The total forest cover of the country has come down histrionically since 1996. It can be mentioned that at one time North Africa was the garden of the Roman Empire. Today, it is a land of dead cities, buried under slit and sand overgrazing, uncontrolled lumbering and poor farming practice destroyed the region's top soil.
Unless the workforce depending heavily on the forests are diverted to other equally profitable activities like social forestry, etc. recurrence of floods, droughts and other calamities for which the country has been at the receiving end of international criticism can never be avoided. A well chalked out strategy is the need of the hour. Playing down the crusaders of environment is unwise, ill-advised and injurious to not only us but the posterity too. Failure on the part of the authorities to rehabilitate the people bundled out because of the Narmada Sardar Sarbvar Projects where high dams are constructed inundating large areas of homeland and cultivated lands is a perfect testimony of government apathy.
But it is not that there is no light at the end of the tunnel. There certainly is, we need some more of the people with green fingers, some initiatives in groups spread the message of environment far and wide, programmes for planting trees, sewage and garbage systems cutting down pollution in any form-air, water and terra firma, by reporting timely the authorities concerned and also on our part like in case of noise pollution emanating from vehicles, music players and others by keeping them at low decibel.
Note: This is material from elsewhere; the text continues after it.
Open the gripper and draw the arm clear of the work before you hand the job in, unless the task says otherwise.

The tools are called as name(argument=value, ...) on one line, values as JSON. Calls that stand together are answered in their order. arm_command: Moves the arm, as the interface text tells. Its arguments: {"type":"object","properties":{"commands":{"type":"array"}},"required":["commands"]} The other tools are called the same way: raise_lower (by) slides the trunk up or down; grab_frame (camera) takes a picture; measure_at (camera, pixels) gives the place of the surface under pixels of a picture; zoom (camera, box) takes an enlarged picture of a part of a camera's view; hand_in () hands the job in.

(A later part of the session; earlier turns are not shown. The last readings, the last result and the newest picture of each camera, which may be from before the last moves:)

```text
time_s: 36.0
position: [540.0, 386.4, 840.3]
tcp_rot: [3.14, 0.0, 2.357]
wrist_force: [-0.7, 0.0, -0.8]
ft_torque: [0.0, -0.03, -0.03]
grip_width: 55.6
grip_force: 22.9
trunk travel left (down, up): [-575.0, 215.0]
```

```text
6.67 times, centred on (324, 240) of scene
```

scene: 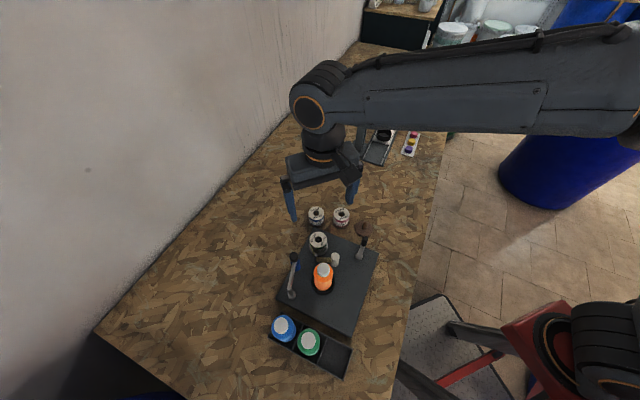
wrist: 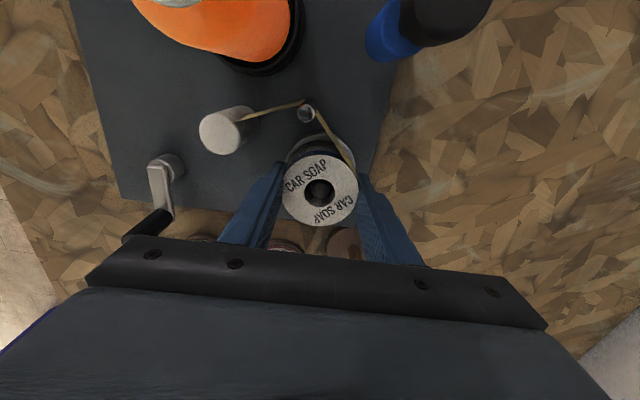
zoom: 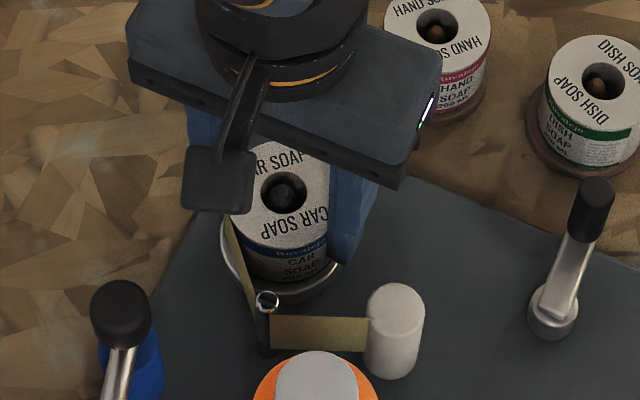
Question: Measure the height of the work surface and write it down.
There is not an iota of doubt when one says that we cannot ward something like a meteorite hitting our earth off but many of the present day issues, which are largely man-made, we can definitely do a lot.
Introduction of academic study like 'Man and Environment' in the syllabus is a welcome step and highly called for. Like sex education, environmental study is a long overdue subject. But it has already, made its foray into certain universities like NEHU in Meghalaya. Such a thoughtful and creative innovation in the field of education will go a long way in inculcating to the young minds the whys, hows, whats and where as of our priceless environment, and why not we start thinking about even having a New Year resolution on environment? Let's figure it out together.